Not all campgrounds that allow RVs have electrical hook ups. That means you need to bring an alternative power source with you if you want to run the features included in your RV. Generators work well but they can take up a lot of storage space when not in use.
Can You Run an RV AC on Battery? Yes, you can. Some batteries can hold lots of electrical power. This ability makes them perfect to use when you cannot find an electrical outlet to plug your RV into. Of course, depending on how many electrical items you power off your battery, your battery may not last the night.
To read more about using a battery to power your RV Ac unit, just continue to read our article. It is filled with the information you need to know to find the right battery for your RV air conditioner.
It is possible to run your RV air conditioner off a battery but it may take two to get the power and longevity you need to cool your RV down. The key to running your AC unit off of batteries is that the batteries will need plenty of power.

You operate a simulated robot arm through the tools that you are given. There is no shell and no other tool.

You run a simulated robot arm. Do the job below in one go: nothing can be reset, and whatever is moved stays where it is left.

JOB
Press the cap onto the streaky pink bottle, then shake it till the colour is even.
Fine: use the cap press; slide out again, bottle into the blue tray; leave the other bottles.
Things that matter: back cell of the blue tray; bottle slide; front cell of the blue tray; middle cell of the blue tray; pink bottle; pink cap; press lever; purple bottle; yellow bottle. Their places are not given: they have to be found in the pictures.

How long the AC unit will run for while on batteries would depend on its size and how many BTUs it produces. The higher the BTU output the shorter your battery power will last.
Some people have gone to Lithium batteries that bring that power but they are not inexpensive. These batteries can run you about $1200. But their 5+ years of life help make up for that initial cost.
To run your RV Ac unit off a battery you would need an inverter to convert from DC to AC power.
The amount of watts you need to run your RV’s AC unit will depend on how many BTUs the air conditioner produces. If you are using a small air conditioner that puts out about 6,000 BTUs then you will need approx. 560 watts.
A 13,500 BTU air conditioner will need roughly 1200 to 1300 watts just to run it. Start up wattage is much higher and gets close to 3000 watts. A 15,000 BTU air conditioner needs only about 1800 watts to run it while its start up wattage runs in the neighborhood of 3500 watts.
Another factor to consider when trying to figure out how many watts you need to run your air conditioner is the make and model of the air conditioner inside your RV. Each different style has its own wattage requirements.
Your owner’s manual should be able to provide you with all the information you need to find the right wattage to power your RV air conditioner. Of course, if you have 2 then you may need to double the wattage.
This also depends on what kind of battery you are using. If you are using normal lead batteries then you may need about 3 or 4 at the very minimum. If you spend the money for a lithium style then you may be able to stop at 2.
The number of batteries you will need to use will depend on how much power they can hold, how often you use your RV’s air conditioner and how many BTUs the air conditioner produces.
If you are using a 15,000 BTU producing air conditioner that requires about 1500 watts to run it, then the two lithium batteries can keep the air conditioner running for 90 minutes before needing recharging.
That test was done at full power and trying to cool a hot 86 degree F RV down to about 66 degrees F. Your results will differ as you may be using a different sized air conditioner that producers fewer BTUs. Also, you may not be looking at cooling your RV so drastically.
Some people have had their batteries last for hours but their set up may have included more batteries or a very small air conditioner.
Since people are always looking for ways to save money while getting more power, solar power is often brought into the discussion. The good news is that it is possible for you to use solar power to run your RV’s air conditioning unit.
The only issue is that the AC unit in your RV may require more energy than your solar panels can produce. Because RV AC units require a lot of wattage just to start up, you would need a solar panel that can produce 2800 watts or more.
You can get solar panels to handle this amount of wattage, but the inverter would be impractical and not be of any help. Another drawback to using solar panels is that they need sunlight to get their energy.
That means you would have to park your RV in the sun and defeat the purpose of using solar panels.
If you decide to use batteries to power your RV’s air conditioner, you may want to consider using the following tips to help you conserve your battery power:
Using air conditioning in your RV while on vacation makes sense. It does get hot in the great outdoors in the spring, summer and fall. Those Indian summers can be extreme some years.
When you cannot find a camp site that has electrical hook ups, having a back up plan is a must. Batteries do come in handy and can power your Ac if you have the right ones and the right number of batteries.